"""

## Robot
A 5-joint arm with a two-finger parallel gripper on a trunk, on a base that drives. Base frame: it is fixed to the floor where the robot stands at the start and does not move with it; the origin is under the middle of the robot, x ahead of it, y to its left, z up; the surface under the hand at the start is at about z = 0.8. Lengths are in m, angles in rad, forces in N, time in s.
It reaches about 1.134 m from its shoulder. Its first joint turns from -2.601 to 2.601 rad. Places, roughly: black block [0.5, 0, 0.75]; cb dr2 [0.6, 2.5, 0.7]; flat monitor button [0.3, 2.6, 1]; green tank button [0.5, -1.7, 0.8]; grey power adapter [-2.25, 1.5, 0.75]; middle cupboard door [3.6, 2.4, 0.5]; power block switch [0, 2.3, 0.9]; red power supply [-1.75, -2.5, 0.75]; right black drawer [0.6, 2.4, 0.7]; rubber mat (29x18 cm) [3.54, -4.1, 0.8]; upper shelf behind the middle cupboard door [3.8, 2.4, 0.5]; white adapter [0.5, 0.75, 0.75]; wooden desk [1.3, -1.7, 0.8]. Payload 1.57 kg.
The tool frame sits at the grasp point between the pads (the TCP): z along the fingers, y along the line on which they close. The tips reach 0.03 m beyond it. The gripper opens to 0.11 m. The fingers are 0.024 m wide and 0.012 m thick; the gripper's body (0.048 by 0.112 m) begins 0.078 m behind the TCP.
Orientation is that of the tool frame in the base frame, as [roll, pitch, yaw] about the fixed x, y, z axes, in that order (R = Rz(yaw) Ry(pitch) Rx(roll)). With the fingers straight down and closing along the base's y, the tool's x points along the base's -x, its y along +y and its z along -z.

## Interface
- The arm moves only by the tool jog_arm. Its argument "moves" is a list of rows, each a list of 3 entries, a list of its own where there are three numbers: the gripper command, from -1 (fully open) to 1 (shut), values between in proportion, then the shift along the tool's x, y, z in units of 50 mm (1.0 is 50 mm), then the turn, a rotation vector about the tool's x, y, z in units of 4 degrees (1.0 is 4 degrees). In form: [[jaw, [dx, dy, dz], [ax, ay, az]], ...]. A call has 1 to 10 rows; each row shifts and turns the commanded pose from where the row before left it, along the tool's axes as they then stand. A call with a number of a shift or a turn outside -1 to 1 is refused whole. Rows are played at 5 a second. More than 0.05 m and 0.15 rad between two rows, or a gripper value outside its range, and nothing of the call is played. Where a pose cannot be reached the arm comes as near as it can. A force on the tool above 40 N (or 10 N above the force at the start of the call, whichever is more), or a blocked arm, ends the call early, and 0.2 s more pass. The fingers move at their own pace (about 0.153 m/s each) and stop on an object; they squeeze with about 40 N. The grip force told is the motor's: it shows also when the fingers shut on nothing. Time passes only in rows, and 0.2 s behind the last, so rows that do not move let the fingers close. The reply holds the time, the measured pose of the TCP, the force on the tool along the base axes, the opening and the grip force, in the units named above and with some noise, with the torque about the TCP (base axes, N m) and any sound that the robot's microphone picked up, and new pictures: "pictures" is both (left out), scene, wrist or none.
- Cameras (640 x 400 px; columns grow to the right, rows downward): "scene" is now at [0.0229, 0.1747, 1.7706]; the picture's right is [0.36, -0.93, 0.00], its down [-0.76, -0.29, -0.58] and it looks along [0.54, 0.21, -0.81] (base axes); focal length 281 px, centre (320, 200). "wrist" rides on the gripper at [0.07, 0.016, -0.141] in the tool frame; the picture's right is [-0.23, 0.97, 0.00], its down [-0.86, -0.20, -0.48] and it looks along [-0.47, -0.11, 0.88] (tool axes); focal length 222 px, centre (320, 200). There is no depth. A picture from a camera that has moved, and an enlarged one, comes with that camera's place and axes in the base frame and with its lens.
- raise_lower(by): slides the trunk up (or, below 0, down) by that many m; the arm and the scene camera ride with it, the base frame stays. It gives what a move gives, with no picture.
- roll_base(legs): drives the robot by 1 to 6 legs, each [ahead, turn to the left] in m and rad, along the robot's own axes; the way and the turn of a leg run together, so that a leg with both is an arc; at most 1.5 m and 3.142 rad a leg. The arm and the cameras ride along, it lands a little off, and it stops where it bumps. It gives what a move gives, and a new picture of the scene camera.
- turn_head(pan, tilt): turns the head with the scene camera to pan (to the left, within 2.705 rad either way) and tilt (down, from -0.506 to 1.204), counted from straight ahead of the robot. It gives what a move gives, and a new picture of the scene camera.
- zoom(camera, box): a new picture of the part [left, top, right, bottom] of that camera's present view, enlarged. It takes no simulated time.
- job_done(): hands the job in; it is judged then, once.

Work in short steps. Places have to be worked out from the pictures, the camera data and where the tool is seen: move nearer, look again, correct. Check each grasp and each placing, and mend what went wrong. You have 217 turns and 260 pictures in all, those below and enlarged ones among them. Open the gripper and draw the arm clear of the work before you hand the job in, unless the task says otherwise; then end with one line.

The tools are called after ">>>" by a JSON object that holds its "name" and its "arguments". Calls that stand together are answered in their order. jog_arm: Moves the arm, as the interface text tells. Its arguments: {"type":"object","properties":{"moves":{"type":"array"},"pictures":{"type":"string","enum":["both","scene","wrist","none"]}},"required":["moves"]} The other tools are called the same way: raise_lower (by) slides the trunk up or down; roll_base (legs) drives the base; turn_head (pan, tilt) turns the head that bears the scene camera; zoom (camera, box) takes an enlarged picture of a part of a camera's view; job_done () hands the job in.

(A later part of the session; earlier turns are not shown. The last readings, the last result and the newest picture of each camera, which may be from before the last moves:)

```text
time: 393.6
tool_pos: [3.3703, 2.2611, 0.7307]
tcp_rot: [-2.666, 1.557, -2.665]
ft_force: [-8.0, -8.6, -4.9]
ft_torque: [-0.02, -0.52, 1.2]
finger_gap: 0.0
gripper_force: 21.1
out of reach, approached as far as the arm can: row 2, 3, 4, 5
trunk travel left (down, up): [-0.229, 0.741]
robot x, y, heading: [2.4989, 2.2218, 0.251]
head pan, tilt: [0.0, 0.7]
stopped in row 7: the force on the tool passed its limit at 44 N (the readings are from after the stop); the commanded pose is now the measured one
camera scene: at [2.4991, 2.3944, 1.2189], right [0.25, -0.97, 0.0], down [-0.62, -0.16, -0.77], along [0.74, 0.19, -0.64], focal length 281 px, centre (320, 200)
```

"""

*AIM*
Repeat the listing above without any change. Return a JSON list in which every string is one line; blank lines are skipped.

*TASK RESPONSE*
[
  "## Robot",
  "A 5-joint arm with a two-finger parallel gripper on a trunk, on a base that drives. Base frame: it is fixed to the floor where the robot stands at the start and does not move with it; the origin is under the middle of the robot, x ahead of it, y to its left, z up; the surface under the hand at the start is at about z = 0.8. Lengths are in m, angles in rad, forces in N, time in s.",
  "It reaches about 1.134 m from its shoulder. Its first joint turns from -2.601 to 2.601 rad. Places, roughly: black block [0.5, 0, 0.75]; cb dr2 [0.6, 2.5, 0.7]; flat monitor button [0.3, 2.6, 1]; green tank button [0.5, -1.7, 0.8]; grey power adapter [-2.25, 1.5, 0.75]; middle cupboard door [3.6, 2.4, 0.5]; power block switch [0, 2.3, 0.9]; red power supply [-1.75, -2.5, 0.75]; right black drawer [0.6, 2.4, 0.7]; rubber mat (29x18 cm) [3.54, -4.1, 0.8]; upper shelf behind the middle cupboard door [3.8, 2.4, 0.5]; white adapter [0.5, 0.75, 0.75]; wooden desk [1.3, -1.7, 0.8]. Payload 1.57 kg.",
  "The tool frame sits at the grasp point between the pads (the TCP): z along the fingers, y along the line on which they close. The tips reach 0.03 m beyond it. The gripper opens to 0.11 m. The fingers are 0.024 m wide and 0.012 m thick; the gripper's body (0.048 by 0.112 m) begins 0.078 m behind the TCP.",
  "Orientation is that of the tool frame in the base frame, as [roll, pitch, yaw] about the fixed x, y, z axes, in that order (R = Rz(yaw) Ry(pitch) Rx(roll)). With the fingers straight down and closing along the base's y, the tool's x points along the base's -x, its y along +y and its z along -z.",
  "## Interface",
  "- The arm moves only by the tool jog_arm. Its argument \"moves\" is a list of rows, each a list of 3 entries, a list of its own where there are three numbers: the gripper command, from -1 (fully open) to 1 (shut), values between in proportion, then the shift along the tool's x, y, z in units of 50 mm (1.0 is 50 mm), then the turn, a rotation vector about the tool's x, y, z in units of 4 degrees (1.0 is 4 degrees). In form: [[jaw, [dx, dy, dz], [ax, ay, az]], ...]. A call has 1 to 10 rows; each row shifts and turns the commanded pose from where the row before left it, along the tool's axes as they then stand. A call with a number of a shift or a turn outside -1 to 1 is refused whole. Rows are played at 5 a second. More than 0.05 m and 0.15 rad between two rows, or a gripper value outside its range, and nothing of the call is played. Where a pose cannot be reached the arm comes as near as it can. A force on the tool above 40 N (or 10 N above the force at the start of the call, whichever is more), or a blocked arm, ends the call early, and 0.2 s more pass. The fingers move at their own pace (about 0.153 m/s each) and stop on an object; they squeeze with about 40 N. The grip force told is the motor's: it shows also when the fingers shut on nothing. Time passes only in rows, and 0.2 s behind the last, so rows that do not move let the fingers close. The reply holds the time, the measured pose of the TCP, the force on the tool along the base axes, the opening and the grip force, in the units named above and with some noise, with the torque about the TCP (base axes, N m) and any sound that the robot's microphone picked up, and new pictures: \"pictures\" is both (left out), scene, wrist or none.",
  "- Cameras (640 x 400 px; columns grow to the right, rows downward): \"scene\" is now at [0.0229, 0.1747, 1.7706]; the picture's right is [0.36, -0.93, 0.00], its down [-0.76, -0.29, -0.58] and it looks along [0.54, 0.21, -0.81] (base axes); focal length 281 px, centre (320, 200). \"wrist\" rides on the gripper at [0.07, 0.016, -0.141] in the tool frame; the picture's right is [-0.23, 0.97, 0.00], its down [-0.86, -0.20, -0.48] and it looks along [-0.47, -0.11, 0.88] (tool axes); focal length 222 px, centre (320, 200). There is no depth. A picture from a camera that has moved, and an enlarged one, comes with that camera's place and axes in the base frame and with its lens.",
  "- raise_lower(by): slides the trunk up (or, below 0, down) by that many m; the arm and the scene camera ride with it, the base frame stays. It gives what a move gives, with no picture.",
  "- roll_base(legs): drives the robot by 1 to 6 legs, each [ahead, turn to the left] in m and rad, along the robot's own axes; the way and the turn of a leg run together, so that a leg with both is an arc; at most 1.5 m and 3.142 rad a leg. The arm and the cameras ride along, it lands a little off, and it stops where it bumps. It gives what a move gives, and a new picture of the scene camera.",
  "- turn_head(pan, tilt): turns the head with the scene camera to pan (to the left, within 2.705 rad either way) and tilt (down, from -0.506 to 1.204), counted from straight ahead of the robot. It gives what a move gives, and a new picture of the scene camera.",
  "- zoom(camera, box): a new picture of the part [left, top, right, bottom] of that camera's present view, enlarged. It takes no simulated time.",
  "- job_done(): hands the job in; it is judged then, once.",
  "Work in short steps. Places have to be worked out from the pictures, the camera data and where the tool is seen: move nearer, look again, correct. Check each grasp and each placing, and mend what went wrong. You have 217 turns and 260 pictures in all, those below and enlarged ones among them. Open the gripper and draw the arm clear of the work before you hand the job in, unless the task says otherwise; then end with one line.",
  "The tools are called after \">>>\" by a JSON object that holds its \"name\" and its \"arguments\". Calls that stand together are answered in their order. jog_arm: Moves the arm, as the interface text tells. Its arguments: {\"type\":\"object\",\"properties\":{\"moves\":{\"type\":\"array\"},\"pictures\":{\"type\":\"string\",\"enum\":[\"both\",\"scene\",\"wrist\",\"none\"]}},\"required\":[\"moves\"]} The other tools are called the same way: raise_lower (by) slides the trunk up or down; roll_base (legs) drives the base; turn_head (pan, tilt) turns the head that bears the scene camera; zoom (camera, box) takes an enlarged picture of a part of a camera's view; job_done () hands the job in.",
  "(A later part of the session; earlier turns are not shown. The last readings, the last result and the newest picture of each camera, which may be from before the last moves:)",
  "```text",
  "time: 393.6",
  "tool_pos: [3.3703, 2.2611, 0.7307]",
  "tcp_rot: [-2.666, 1.557, -2.665]",
  "ft_force: [-8.0, -8.6, -4.9]",
  "ft_torque: [-0.02, -0.52, 1.2]",
  "finger_gap: 0.0",
  "gripper_force: 21.1",
  "out of reach, approached as far as the arm can: row 2, 3, 4, 5",
  "trunk travel left (down, up): [-0.229, 0.741]",
  "robot x, y, heading: [2.4989, 2.2218, 0.251]",
  "head pan, tilt: [0.0, 0.7]",
  "stopped in row 7: the force on the tool passed its limit at 44 N (the readings are from after the stop); the commanded pose is now the measured one",
  "camera scene: at [2.4991, 2.3944, 1.2189], right [0.25, -0.97, 0.0], down [-0.62, -0.16, -0.77], along [0.74, 0.19, -0.64], focal length 281 px, centre (320, 200)",
  "```"
]